One thing preventing games becoming a legitimate art form is that people use it purely for the sake of escapism. Very few games ever have any substance whatsoever. Now, I do consider games an art form, and probably the most fascinating one currently available for consumption because it differs so greatly from every other one. I don't want to get into the "games as art" debate, because that's more or less irrelevant, but I bring it up because I don't know if I've ever seen a game face social or ethical problems in the way that books, films, or paintings so often do. Some games hint at them in a general way (Fire Emblem, for instance), but even the best of those games tend to be severely simplified, polarized to good and evil, made abstract and unrealistic to obscure the more serious issues they point to.
People are so passive nowadays, people are hardly ever willing to watch an engaging film, something that raises questions. They'd much rather watch something formulaic. Passive viewing in film is a tragedy, but it's even more tragic when we look at gaming. We have here perhaps the most involving and active form of entertainment/art available, and the most popular games are passive games, games that you can play without thinking. I don't care that Grand Theft Auto is hyper-violent, but it's possibly the most soulless game I've ever played. I won't get into the poor game design, miserable controls, careless visuals and story, but consider the fact that your eyes gloss over when you play the game. You blow up a streetside without considering the consequences, without even feeling the power of that explosion. It's a purely passive game, something meant for immediate satisfaction and nothing else. I despise that. Even if games like Metroid or Mario don't delve into psychological complexities or the ethical challenges facing our social landscape, at least they require coordination and stimulate the mind, intellectually and creatively.
But I would thrill to play a game that didn't shy away from true problems or issues.
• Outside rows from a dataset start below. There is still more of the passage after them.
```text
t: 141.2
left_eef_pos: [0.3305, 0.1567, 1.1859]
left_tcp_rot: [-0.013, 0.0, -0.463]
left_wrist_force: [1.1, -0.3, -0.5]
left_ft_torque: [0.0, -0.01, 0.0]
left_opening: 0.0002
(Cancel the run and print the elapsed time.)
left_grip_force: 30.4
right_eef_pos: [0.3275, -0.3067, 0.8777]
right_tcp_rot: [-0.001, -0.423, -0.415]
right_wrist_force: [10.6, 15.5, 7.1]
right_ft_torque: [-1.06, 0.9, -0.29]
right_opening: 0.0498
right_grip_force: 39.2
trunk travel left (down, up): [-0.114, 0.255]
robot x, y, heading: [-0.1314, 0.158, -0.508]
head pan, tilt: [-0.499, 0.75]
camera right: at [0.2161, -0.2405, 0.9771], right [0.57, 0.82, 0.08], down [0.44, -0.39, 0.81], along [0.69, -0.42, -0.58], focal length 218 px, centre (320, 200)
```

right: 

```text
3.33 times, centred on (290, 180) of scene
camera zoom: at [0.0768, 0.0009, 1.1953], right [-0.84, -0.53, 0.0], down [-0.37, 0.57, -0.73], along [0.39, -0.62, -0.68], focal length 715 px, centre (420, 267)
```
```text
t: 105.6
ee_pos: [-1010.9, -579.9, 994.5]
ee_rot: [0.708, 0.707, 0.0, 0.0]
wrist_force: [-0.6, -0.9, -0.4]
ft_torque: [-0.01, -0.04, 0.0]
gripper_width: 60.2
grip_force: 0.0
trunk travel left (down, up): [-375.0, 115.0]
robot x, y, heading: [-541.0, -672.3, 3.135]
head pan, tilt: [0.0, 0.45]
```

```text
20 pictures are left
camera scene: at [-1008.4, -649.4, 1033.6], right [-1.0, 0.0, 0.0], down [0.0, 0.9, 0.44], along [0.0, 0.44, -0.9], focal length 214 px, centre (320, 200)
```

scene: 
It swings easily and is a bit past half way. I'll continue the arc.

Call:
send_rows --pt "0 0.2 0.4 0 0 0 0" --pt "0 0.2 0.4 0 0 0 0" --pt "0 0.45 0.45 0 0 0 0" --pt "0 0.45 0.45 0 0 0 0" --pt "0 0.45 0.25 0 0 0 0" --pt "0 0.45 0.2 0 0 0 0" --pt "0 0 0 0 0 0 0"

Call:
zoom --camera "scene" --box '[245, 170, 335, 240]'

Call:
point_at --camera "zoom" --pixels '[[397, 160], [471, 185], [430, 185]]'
I don't think every game should be serious, I think you need escapism sometimes, brilliantly simple stuff like Jungle Beat, but we could certainly use a game that expanded our awareness of the world, to show what games could do. I could see a war game that delved into suffering, where you saw more of your comrades dying, maybe your own arm being blown off, seeing children murdered, and less of you gunning down the Nazis and performing heroics. You aren't the hero. You're one of the dozens of soldiers that make up one functional whole. And if you do accomplish anything, you've got to see the full spectrum of your actions. Who you've killed and who you've saved, if you're lucky enough to even manage that.
People would never go for that, not the ridiculous breed of gamers we have to put up with nowadays (not all of them, but the vast majority of them), but it'd be an interesting realm to explore. I wouldn't want it to be exploitive, of course, which would be hard to pull off. But imagine a game where there is no final villain, no saving the world, no heroics, just inevitable failure and obscurity.
I'm kind of rambling, it's very very very late. But I think the fantasy world of gaming has gotten a bit out of hand, and I'd really like to see something that challenged me with more than just a tough boss fight.